We are already paying a price. Can you remember five pieces of legislation from the last two decades that were introduced in Parliament and subsequently defeated by a popular vote of the MPs present? Can you remember any legislation that was introduced in Parliament, but only supported by a few of the ruling MPs, and therefore had to be passed with support from some opposition MPs? These things are far more common in other democracies, but in India most often, there is only partisan voting. The ruling majority introduces legislation to be passed, and not to be tested by vote.

Why is it so important for legislators to be independent? Simple - to represent you. In the parliamentary system, each voter only gets to select a local MP or MLA, and the leader of the majority party or alliance heads the executive. Under this system, legislators are forced to vote according to the directives issued by party leaders, who is usually elected from a different constituency and therefore not selected by you.

Some people argue that this is not a problem - all legislators' views are considered before the party line is developed, and therefore once the party line is identified, there should be no need for dissent during actual voting. But if that were true, it should be the case in other democracies too, not just in India. When Israeli Prime Minister Ariel Sharon sought legislative approval for his plan to pull his country out of the Gaza strip, he sought support from individual MPs of opposition parties, and some members of his own coalition voted against him. Similarly, when British Prime Minister Tony Blair took the UK to war with Iraq, over 150 MPs of his ruling Labour Party voted against it, and it was only with opposition support that he got his way. Despite the corporatisation of US politics, US legislators from both major parties - Republicans as well as Democrats - have routinely voted on a variety of domestic matters according to their consciences, and in a way that they think represents their own local constituents.

In virtually every other democracy, the vote of each legislator is important, and courted by those who advocate particular laws. In India, this is not so; it does not matter what the MP from Sivaganga or Chandigarh independently thinks, it only matters what the party leadership requires her or him to think while voting.

This diminishing of the status of our legislators as individual lawmakers is deeply connected to the culture within political parties where legislators are often herded together to support or oppose plenty of agendas that otherwise have very little to do with lawmaking itself. In addressing the horse-trading problem, our anti-defection law has only diminished our legislators further. They have rendered a key pillar of our version of democracy meaningless - one must either buy the whole package offered by a political leader, or dissent in full and split away to avoid the risk of being disqualified.

In turn, this has has two consequences. One, parties themselves break up all the time, because there is very little room for deeper discourse and coexistence with dissent. Second, the only legislators who can afford to vote without much fear of disqualification are the independents, and in tightly balanced legislatures their support becomes key.

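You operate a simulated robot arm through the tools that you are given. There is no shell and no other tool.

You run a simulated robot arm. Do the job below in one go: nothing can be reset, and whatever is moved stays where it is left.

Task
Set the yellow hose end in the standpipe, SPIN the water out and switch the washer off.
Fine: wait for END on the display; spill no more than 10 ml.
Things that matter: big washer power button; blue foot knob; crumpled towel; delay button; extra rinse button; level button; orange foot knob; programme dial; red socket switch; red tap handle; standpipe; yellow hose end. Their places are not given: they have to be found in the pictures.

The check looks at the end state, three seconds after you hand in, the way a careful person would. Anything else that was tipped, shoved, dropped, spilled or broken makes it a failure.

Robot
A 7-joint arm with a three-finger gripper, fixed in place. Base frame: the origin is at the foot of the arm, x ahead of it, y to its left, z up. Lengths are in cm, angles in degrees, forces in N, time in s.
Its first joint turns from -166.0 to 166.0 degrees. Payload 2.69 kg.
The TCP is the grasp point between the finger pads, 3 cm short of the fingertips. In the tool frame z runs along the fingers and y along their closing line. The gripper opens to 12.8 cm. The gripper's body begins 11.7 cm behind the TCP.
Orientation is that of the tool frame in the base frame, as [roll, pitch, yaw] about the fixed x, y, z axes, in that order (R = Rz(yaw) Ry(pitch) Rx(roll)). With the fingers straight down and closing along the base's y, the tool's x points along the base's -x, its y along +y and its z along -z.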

It is to obtain this support that parties now engage in the sort of power-seeking President Kalam referred to as 'bare truths' and 'alleged tradability'.

But that the Tenth Schedule has virtually sanctioned appallingly low value for our legislators' independence is equally a 'bare truth', and it needs more attention. We must bring respect in the Constitution back to the legislators, before we expect our legislators to look up to its lofty ideals. Parliament must amend the Tenth Schedule to limit disqualification of legislators only for legitimate defection -- i.e. defying of a party whip during confidence motions - and rescind the outlawing of dissent on legislative business, such as preparing and voting on a bill.

If you want to see an end to horse-trading, demand the right of individual MPs and MLAs to vote freely, and seek a richer bi-partisan consensus with other party MPs without risk of debarrment from their parties or disqualification from the legislatures. You won't get the former without the latter.